Axons are fundamentally cylindrical and their geometry is defined by two basic parameters, i.e. diameter and length. The average cross-sectional diameter of an axon is determined primarily by the number and density of cytoskeletal structures (i.e. microtubules and neurofilaments) in the axon. The proteins that constitute these structures are synthesized in the nerve cell body and are conveyed through the axon by slow axonal transport. In particular, slow component a (SCa) supplies all of the axonal neurofilament proteins and most of the microtubule proteins to the axon. To study the relationship between slow axonal transport and axonal diameter, the slowly transported proteins were radiolabelled in rat dorsal root ganglion (DRG) cells.
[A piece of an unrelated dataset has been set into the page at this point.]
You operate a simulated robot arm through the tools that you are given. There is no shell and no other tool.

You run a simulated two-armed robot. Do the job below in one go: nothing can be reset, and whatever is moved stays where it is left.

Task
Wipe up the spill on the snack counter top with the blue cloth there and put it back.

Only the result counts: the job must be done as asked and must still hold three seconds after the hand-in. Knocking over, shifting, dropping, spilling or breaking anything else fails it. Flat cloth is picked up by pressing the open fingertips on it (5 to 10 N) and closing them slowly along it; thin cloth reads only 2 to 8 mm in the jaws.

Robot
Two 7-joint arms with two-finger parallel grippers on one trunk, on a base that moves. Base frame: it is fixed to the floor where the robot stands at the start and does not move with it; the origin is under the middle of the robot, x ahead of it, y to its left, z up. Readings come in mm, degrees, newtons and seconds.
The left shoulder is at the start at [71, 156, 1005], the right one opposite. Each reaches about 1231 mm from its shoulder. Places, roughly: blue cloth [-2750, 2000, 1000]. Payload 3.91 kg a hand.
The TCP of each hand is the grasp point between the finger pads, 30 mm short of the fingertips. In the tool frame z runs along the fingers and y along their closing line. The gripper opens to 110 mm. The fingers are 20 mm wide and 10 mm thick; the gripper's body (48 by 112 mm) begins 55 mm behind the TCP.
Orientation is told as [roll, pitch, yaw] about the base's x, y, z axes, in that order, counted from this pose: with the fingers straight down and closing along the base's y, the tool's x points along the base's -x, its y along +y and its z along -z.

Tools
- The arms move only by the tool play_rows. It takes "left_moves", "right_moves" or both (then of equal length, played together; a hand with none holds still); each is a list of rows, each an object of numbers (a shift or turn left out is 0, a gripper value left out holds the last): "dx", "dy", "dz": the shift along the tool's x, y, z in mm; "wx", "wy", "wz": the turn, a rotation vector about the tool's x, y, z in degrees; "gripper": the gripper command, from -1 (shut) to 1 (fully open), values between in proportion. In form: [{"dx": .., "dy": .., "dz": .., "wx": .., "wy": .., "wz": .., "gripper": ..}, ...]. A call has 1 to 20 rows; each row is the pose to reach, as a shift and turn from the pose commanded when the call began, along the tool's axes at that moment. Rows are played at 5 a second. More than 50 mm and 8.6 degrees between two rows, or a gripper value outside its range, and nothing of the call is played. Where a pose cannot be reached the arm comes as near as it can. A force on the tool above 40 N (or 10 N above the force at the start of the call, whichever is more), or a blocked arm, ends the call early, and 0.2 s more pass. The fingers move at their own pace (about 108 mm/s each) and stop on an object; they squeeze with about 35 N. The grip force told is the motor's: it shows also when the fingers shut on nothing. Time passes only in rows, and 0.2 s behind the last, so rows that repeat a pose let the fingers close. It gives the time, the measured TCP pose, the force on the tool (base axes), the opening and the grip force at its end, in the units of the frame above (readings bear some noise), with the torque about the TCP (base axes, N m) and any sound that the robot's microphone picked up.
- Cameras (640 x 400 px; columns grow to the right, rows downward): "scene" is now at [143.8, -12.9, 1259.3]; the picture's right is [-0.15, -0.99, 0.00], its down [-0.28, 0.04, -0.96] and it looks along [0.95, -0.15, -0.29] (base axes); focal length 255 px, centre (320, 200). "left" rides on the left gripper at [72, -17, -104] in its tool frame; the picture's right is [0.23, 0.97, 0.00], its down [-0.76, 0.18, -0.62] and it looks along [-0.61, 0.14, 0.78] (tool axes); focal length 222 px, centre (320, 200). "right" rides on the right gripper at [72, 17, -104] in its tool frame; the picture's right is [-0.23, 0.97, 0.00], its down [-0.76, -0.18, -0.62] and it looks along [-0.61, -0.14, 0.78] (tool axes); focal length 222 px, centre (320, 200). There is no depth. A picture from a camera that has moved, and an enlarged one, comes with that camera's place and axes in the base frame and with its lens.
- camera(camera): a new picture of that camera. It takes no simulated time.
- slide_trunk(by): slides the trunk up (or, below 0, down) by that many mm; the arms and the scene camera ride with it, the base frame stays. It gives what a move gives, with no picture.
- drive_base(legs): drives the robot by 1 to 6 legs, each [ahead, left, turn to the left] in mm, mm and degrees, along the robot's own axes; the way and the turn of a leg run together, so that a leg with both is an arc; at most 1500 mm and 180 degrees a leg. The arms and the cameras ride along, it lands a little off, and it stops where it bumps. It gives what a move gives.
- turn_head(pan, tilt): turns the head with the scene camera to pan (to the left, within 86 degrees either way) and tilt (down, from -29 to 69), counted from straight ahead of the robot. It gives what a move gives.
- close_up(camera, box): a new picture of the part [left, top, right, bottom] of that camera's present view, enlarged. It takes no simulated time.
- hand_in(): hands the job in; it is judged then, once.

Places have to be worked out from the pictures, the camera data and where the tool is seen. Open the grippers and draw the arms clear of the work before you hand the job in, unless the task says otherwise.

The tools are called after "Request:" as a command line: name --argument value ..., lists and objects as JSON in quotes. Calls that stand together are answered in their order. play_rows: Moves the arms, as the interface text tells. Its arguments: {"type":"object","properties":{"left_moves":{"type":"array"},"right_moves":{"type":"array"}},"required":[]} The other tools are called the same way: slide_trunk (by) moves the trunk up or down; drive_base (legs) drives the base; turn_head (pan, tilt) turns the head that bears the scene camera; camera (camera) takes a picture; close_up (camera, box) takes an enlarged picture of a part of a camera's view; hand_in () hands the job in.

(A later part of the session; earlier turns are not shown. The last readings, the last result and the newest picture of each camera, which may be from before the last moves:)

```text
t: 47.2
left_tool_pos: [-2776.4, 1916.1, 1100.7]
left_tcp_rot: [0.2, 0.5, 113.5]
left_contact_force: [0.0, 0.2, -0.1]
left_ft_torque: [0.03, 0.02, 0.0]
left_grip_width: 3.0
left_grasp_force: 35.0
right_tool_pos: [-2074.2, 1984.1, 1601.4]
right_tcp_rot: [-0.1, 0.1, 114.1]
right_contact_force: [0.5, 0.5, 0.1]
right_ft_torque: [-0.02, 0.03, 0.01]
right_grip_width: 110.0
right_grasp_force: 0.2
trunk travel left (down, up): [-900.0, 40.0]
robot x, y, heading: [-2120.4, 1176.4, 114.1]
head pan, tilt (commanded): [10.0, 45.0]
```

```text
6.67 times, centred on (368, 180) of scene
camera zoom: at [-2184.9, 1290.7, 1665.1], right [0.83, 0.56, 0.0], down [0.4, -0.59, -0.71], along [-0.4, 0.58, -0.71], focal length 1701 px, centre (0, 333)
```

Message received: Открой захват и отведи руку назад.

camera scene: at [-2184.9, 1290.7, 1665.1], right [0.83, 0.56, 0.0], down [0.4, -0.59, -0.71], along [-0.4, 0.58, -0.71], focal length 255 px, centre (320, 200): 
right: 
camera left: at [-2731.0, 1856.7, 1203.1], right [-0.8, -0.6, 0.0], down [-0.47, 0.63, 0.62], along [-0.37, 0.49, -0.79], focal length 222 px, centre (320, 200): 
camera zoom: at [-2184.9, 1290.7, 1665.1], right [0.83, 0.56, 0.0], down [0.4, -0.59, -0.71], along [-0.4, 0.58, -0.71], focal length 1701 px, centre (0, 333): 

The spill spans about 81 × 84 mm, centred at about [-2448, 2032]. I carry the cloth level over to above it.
The amount of radiolabelled SCa proteins transported in individual unmyelinated and myelinated DRG axons was measured by the electron microscopic autoradiographic method. We found that the amount of SCa transported in the axons is proportional to axonal cross-sectional area. These results indicate that slow axonal transport of microtubules and neurofilaments is a primary determinant of axonal diameter.